The Beverage is a section of transmission line (single line over ground plane)terminated in its characteristic impedance.  The ground plane is lossy and so the resulting radiation pattern, as opposed to a perfect ground plane/transmission line and no radiation coupled in or out.


I would model it myself, but my old MiniNec DOS program from the 80's is good only for wire arrays and Yagis, and does poorly over ground dependant systems. I would also lose hundreds of old antenna models I've developed over the years by using the  new format... sigh   (But I really need to upgrade it... :-))

T


Give mmana-gal a shot.  It's somewhat freeware, does a GREAT job, and has NEC plugins.

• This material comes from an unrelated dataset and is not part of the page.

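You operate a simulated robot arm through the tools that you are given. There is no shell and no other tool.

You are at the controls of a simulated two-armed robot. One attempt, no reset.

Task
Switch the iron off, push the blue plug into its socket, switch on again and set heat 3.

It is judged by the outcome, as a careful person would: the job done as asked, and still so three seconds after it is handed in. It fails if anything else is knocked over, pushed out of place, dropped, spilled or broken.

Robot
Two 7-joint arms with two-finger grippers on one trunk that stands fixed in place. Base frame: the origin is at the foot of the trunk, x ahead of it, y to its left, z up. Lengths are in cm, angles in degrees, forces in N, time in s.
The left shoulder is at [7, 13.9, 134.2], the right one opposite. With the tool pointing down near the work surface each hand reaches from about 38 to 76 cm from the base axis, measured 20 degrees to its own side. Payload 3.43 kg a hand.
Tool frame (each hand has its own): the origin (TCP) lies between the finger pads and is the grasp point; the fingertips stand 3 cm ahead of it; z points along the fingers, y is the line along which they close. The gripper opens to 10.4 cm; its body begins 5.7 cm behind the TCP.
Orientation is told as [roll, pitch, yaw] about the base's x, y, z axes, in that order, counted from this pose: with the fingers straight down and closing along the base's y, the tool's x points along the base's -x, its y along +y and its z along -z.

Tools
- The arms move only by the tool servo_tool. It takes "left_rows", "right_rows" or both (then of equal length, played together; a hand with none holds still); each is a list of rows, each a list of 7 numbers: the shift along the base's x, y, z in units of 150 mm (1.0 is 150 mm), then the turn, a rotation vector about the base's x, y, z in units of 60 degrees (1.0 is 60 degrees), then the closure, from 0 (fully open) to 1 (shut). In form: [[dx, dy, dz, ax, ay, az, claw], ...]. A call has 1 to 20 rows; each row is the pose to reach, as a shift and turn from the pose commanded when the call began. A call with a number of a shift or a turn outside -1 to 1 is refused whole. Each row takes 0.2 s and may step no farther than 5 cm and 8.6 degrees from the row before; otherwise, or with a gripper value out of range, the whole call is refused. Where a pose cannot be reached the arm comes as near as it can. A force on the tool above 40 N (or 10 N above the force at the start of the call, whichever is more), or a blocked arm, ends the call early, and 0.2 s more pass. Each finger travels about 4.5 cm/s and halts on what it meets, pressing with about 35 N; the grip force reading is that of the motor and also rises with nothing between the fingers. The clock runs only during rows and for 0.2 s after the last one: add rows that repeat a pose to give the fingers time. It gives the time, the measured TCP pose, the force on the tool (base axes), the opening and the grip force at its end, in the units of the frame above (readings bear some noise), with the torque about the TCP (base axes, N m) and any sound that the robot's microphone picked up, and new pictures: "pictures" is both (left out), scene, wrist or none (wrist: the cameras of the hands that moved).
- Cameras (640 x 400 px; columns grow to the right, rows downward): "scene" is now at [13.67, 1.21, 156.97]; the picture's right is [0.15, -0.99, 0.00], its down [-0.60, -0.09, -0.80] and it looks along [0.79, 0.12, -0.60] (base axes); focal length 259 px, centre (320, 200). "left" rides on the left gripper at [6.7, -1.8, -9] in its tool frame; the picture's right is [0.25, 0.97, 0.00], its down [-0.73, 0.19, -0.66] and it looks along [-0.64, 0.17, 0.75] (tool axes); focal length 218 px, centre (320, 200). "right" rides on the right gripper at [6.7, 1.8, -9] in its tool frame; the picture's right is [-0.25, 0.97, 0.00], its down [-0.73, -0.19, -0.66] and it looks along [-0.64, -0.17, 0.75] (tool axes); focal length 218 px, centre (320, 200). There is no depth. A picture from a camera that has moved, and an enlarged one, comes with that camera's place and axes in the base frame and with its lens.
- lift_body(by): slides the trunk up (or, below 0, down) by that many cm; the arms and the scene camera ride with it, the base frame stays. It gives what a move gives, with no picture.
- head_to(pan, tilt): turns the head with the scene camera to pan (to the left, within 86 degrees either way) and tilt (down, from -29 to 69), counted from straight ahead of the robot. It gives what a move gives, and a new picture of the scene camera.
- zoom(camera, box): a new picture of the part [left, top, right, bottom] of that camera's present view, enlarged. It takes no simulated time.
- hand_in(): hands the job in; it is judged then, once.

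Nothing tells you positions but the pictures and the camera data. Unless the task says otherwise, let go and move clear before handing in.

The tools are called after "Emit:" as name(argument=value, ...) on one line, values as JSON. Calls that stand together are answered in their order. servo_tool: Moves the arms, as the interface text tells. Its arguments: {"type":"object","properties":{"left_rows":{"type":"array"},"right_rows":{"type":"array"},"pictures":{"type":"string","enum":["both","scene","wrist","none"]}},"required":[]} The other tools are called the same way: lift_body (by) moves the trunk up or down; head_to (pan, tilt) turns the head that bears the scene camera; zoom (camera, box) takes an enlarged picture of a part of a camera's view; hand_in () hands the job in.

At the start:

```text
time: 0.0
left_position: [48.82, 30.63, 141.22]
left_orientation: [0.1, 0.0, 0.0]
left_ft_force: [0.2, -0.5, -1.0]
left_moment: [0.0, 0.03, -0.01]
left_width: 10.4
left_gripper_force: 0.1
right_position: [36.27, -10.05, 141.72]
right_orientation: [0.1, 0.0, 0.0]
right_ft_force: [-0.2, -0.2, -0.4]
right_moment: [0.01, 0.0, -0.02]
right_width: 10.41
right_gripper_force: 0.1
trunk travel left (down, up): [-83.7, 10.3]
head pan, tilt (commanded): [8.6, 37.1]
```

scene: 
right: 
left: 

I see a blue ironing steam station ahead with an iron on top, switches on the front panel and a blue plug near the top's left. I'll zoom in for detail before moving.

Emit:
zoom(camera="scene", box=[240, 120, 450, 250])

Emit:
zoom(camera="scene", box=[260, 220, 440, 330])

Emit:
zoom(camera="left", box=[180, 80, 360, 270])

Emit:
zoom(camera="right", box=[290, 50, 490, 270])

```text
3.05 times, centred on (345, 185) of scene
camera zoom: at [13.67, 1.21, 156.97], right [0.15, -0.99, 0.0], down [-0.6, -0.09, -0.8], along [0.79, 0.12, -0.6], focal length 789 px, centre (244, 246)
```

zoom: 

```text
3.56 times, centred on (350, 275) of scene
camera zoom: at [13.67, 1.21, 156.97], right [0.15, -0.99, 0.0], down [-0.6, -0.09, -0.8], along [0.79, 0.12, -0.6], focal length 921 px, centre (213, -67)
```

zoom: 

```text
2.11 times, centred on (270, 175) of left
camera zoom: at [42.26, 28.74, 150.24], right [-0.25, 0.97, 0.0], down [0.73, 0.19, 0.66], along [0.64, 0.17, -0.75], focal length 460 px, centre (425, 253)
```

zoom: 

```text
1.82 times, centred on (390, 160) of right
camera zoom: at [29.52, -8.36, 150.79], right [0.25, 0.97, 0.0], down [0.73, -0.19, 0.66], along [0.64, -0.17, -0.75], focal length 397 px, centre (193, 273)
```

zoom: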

Again, You'd not so much lose your old stuff, but would be starting over from scratch.

I've used it on Win XP 32 bit as well as X64 Vista.  No problems, and comes with a WEALTH of "off the shelf" antennas in it's library..  Both commercial and 'homebrew'.

I even found quite a few beverages on it, just need to figure out how to add the loading constants into it..  It WILL accept loading coils, I just haven't figured out HOW to model them myself.

Not in any way shape or form affiliated with them, just a happy freeware customer (they  also make a commercial version that's supposed to be more accurate, etc....  It pretty much matches what I've seen other places for accuracy, though).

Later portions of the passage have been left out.